• [PROBLEM REQUIREMENTS]
The listing below must be repeated word for word, with its images excluded.
• • • • • • •
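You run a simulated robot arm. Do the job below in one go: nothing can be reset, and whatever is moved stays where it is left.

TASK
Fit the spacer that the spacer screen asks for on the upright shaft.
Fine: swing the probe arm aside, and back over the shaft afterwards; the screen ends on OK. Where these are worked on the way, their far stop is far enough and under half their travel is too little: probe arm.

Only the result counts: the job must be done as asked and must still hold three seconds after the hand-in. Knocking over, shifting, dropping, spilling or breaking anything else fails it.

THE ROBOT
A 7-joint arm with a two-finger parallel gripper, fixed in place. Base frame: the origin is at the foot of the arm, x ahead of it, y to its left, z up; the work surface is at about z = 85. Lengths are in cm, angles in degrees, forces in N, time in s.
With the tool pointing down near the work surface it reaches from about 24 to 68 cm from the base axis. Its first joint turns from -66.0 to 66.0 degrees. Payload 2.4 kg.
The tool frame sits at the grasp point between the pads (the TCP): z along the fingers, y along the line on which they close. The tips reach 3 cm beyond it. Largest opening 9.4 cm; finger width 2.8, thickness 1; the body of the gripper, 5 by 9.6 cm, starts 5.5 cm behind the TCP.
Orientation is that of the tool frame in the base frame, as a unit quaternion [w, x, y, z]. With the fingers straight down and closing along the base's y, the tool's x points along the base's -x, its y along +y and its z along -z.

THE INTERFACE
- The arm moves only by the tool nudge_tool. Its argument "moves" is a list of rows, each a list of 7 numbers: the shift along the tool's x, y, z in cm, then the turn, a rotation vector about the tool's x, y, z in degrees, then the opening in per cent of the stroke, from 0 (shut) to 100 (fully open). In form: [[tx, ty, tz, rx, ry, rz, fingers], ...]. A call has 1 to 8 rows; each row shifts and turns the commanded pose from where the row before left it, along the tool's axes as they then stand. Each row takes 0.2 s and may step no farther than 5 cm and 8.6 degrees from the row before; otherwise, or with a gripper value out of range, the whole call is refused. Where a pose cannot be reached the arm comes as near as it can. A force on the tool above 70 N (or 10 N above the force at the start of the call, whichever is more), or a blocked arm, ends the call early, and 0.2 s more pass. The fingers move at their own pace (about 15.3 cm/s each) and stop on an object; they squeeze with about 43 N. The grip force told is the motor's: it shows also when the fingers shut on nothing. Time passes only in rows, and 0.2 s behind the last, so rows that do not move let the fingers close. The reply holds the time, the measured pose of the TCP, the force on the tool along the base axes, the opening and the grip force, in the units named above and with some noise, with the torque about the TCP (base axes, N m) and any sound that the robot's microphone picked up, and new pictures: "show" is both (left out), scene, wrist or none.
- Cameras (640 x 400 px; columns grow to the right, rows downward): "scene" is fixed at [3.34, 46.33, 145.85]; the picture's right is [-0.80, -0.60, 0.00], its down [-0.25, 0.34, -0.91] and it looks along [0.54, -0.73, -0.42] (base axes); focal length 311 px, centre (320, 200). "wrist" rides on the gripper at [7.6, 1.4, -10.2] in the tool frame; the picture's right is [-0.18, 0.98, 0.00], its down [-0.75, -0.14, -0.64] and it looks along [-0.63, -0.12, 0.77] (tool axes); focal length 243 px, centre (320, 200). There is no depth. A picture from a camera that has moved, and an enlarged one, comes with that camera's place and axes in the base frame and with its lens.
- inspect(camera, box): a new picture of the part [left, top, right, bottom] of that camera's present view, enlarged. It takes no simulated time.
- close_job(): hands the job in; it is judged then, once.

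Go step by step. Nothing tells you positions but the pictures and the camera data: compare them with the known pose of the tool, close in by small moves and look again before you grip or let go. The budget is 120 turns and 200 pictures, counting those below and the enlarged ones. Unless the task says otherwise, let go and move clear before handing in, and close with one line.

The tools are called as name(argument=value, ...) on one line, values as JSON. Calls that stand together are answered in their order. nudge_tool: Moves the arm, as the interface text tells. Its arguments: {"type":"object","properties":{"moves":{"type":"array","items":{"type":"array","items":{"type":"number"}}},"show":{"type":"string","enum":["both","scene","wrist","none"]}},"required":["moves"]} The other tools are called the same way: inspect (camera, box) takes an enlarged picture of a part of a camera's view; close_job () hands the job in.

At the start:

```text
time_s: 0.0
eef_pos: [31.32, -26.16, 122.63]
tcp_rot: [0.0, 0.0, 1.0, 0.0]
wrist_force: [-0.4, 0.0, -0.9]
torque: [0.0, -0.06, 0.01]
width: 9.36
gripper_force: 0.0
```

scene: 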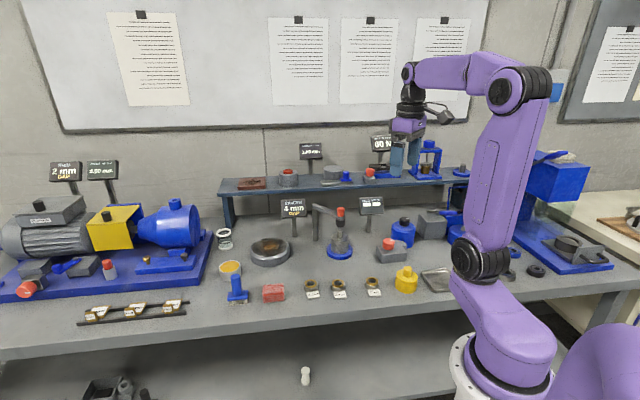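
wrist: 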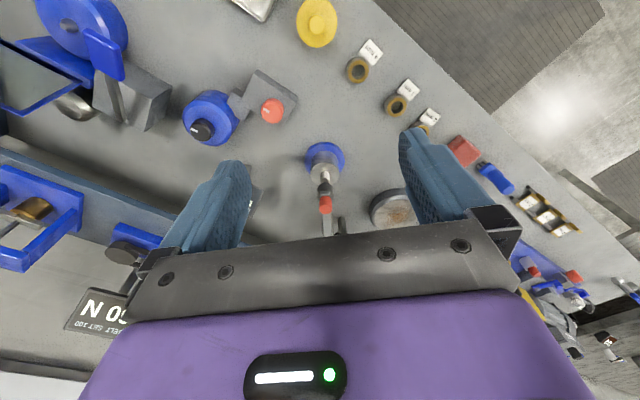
• • • • • • •
• [WRITTEN RESPONSE]
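You run a simulated robot arm. Do the job below in one go: nothing can be reset, and whatever is moved stays where it is left.

TASK
Fit the spacer that the spacer screen asks for on the upright shaft.
Fine: swing the probe arm aside, and back over the shaft afterwards; the screen ends on OK. Where these are worked on the way, their far stop is far enough and under half their travel is too little: probe arm.

Only the result counts: the job must be done as asked and must still hold three seconds after the hand-in. Knocking over, shifting, dropping, spilling or breaking anything else fails it.

THE ROBOT
A 7-joint arm with a two-finger parallel gripper, fixed in place. Base frame: the origin is at the foot of the arm, x ahead of it, y to its left, z up; the work surface is at about z = 85. Lengths are in cm, angles in degrees, forces in N, time in s.
With the tool pointing down near the work surface it reaches from about 24 to 68 cm from the base axis. Its first joint turns from -66.0 to 66.0 degrees. Payload 2.4 kg.
The tool frame sits at the grasp point between the pads (the TCP): z along the fingers, y along the line on which they close. The tips reach 3 cm beyond it. Largest opening 9.4 cm; finger width 2.8, thickness 1; the body of the gripper, 5 by 9.6 cm, starts 5.5 cm behind the TCP.
Orientation is that of the tool frame in the base frame, as a unit quaternion [w, x, y, z]. With the fingers straight down and closing along the base's y, the tool's x points along the base's -x, its y along +y and its z along -z.

THE INTERFACE
- The arm moves only by the tool nudge_tool. Its argument "moves" is a list of rows, each a list of 7 numbers: the shift along the tool's x, y, z in cm, then the turn, a rotation vector about the tool's x, y, z in degrees, then the opening in per cent of the stroke, from 0 (shut) to 100 (fully open). In form: [[tx, ty, tz, rx, ry, rz, fingers], ...]. A call has 1 to 8 rows; each row shifts and turns the commanded pose from where the row before left it, along the tool's axes as they then stand. Each row takes 0.2 s and may step no farther than 5 cm and 8.6 degrees from the row before; otherwise, or with a gripper value out of range, the whole call is refused. Where a pose cannot be reached the arm comes as near as it can. A force on the tool above 70 N (or 10 N above the force at the start of the call, whichever is more), or a blocked arm, ends the call early, and 0.2 s more pass. The fingers move at their own pace (about 15.3 cm/s each) and stop on an object; they squeeze with about 43 N. The grip force told is the motor's: it shows also when the fingers shut on nothing. Time passes only in rows, and 0.2 s behind the last, so rows that do not move let the fingers close. The reply holds the time, the measured pose of the TCP, the force on the tool along the base axes, the opening and the grip force, in the units named above and with some noise, with the torque about the TCP (base axes, N m) and any sound that the robot's microphone picked up, and new pictures: "show" is both (left out), scene, wrist or none.
- Cameras (640 x 400 px; columns grow to the right, rows downward): "scene" is fixed at [3.34, 46.33, 145.85]; the picture's right is [-0.80, -0.60, 0.00], its down [-0.25, 0.34, -0.91] and it looks along [0.54, -0.73, -0.42] (base axes); focal length 311 px, centre (320, 200). "wrist" rides on the gripper at [7.6, 1.4, -10.2] in the tool frame; the picture's right is [-0.18, 0.98, 0.00], its down [-0.75, -0.14, -0.64] and it looks along [-0.63, -0.12, 0.77] (tool axes); focal length 243 px, centre (320, 200). There is no depth. A picture from a camera that has moved, and an enlarged one, comes with that camera's place and axes in the base frame and with its lens.
- inspect(camera, box): a new picture of the part [left, top, right, bottom] of that camera's present view, enlarged. It takes no simulated time.
- close_job(): hands the job in; it is judged then, once.

Go step by step. Nothing tells you positions but the pictures and the camera data: compare them with the known pose of the tool, close in by small moves and look again before you grip or let go. The budget is 120 turns and 200 pictures, counting those below and the enlarged ones. Unless the task says otherwise, let go and move clear before handing in, and close with one line.

The tools are called as name(argument=value, ...) on one line, values as JSON. Calls that stand together are answered in their order. nudge_tool: Moves the arm, as the interface text tells. Its arguments: {"type":"object","properties":{"moves":{"type":"array","items":{"type":"array","items":{"type":"number"}}},"show":{"type":"string","enum":["both","scene","wrist","none"]}},"required":["moves"]} The other tools are called the same way: inspect (camera, box) takes an enlarged picture of a part of a camera's view; close_job () hands the job in.

At the start:

```text
time_s: 0.0
eef_pos: [31.32, -26.16, 122.63]
tcp_rot: [0.0, 0.0, 1.0, 0.0]
wrist_force: [-0.4, 0.0, -0.9]
torque: [0.0, -0.06, 0.01]
width: 9.36
gripper_force: 0.0
```

scene: 
wrist: 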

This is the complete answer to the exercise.